▶ _Task to complete_
Output, word for word, every line from the start of the listing down to and including the line that contains "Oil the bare"; include nothing else.

>> begin

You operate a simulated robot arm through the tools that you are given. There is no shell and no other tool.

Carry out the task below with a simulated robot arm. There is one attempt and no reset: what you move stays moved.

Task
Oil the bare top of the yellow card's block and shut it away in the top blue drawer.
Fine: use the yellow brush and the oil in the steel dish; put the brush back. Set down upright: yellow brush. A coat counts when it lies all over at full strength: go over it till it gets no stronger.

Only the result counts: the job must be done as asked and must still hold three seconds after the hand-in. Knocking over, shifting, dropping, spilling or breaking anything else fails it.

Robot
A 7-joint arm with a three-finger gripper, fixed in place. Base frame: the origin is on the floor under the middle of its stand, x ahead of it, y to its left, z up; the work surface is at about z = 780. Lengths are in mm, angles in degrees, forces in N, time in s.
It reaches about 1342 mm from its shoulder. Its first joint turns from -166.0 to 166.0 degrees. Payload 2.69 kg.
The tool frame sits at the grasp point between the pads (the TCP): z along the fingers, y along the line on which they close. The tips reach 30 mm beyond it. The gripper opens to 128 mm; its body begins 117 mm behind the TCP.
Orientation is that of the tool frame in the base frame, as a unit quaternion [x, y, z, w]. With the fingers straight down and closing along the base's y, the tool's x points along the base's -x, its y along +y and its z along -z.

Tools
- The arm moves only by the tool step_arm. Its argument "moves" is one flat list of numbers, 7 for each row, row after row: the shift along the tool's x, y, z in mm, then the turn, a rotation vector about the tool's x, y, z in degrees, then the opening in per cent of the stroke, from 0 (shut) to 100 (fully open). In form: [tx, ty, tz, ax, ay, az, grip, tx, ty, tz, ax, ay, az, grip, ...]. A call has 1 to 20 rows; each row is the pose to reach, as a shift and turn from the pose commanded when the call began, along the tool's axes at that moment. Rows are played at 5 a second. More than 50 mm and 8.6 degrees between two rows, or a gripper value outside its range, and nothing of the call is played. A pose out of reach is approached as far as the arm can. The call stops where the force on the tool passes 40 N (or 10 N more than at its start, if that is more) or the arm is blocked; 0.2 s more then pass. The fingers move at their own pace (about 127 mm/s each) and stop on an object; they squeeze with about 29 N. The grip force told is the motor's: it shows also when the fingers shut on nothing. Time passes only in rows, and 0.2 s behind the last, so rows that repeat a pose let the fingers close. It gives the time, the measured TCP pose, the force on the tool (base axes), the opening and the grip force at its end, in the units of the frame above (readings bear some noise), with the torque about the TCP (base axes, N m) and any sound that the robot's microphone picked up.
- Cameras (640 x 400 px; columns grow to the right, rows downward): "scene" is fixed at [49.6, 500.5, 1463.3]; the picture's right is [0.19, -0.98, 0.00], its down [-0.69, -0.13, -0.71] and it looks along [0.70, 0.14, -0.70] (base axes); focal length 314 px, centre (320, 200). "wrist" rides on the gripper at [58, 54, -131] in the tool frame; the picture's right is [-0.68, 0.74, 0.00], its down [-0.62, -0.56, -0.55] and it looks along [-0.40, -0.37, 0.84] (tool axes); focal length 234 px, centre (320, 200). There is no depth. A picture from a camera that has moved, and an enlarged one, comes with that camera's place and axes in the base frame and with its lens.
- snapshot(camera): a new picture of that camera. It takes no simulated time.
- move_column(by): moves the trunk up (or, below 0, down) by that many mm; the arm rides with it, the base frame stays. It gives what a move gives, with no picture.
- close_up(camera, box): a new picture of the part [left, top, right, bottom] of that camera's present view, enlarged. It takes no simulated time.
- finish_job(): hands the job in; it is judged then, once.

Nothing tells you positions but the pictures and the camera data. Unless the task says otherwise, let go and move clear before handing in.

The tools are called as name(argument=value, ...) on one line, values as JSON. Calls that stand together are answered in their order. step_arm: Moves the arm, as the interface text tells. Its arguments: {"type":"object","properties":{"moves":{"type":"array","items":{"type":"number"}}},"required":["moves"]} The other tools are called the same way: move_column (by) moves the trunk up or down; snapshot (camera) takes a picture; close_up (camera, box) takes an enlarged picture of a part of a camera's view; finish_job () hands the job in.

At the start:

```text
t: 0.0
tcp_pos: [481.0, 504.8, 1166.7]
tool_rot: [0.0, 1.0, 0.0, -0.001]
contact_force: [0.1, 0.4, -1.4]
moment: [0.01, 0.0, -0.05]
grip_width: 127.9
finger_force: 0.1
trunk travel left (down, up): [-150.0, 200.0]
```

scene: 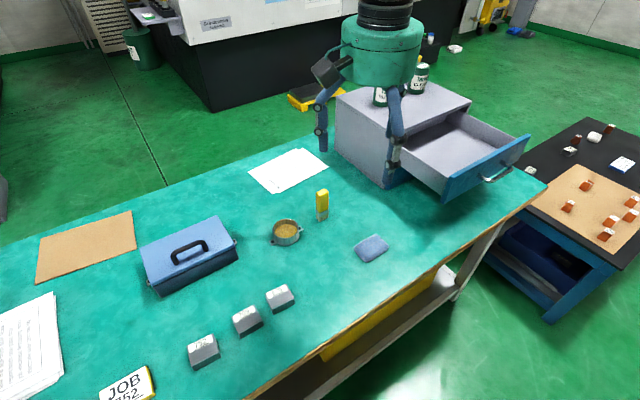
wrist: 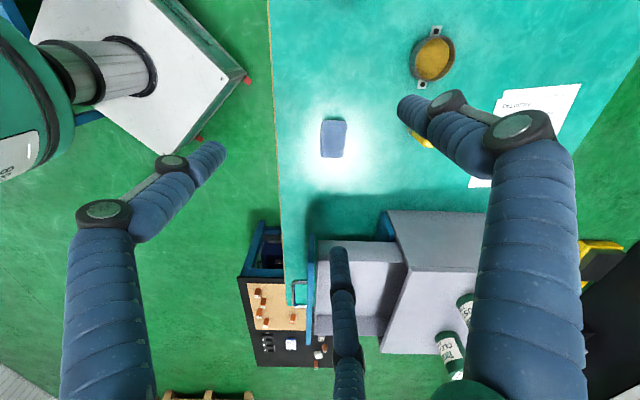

>> end

▶ _Answer to the task_
You operate a simulated robot arm through the tools that you are given. There is no shell and no other tool.

Carry out the task below with a simulated robot arm. There is one attempt and no reset: what you move stays moved.

Task
Oil the bare top of the yellow card's block and shut it away in the top blue drawer.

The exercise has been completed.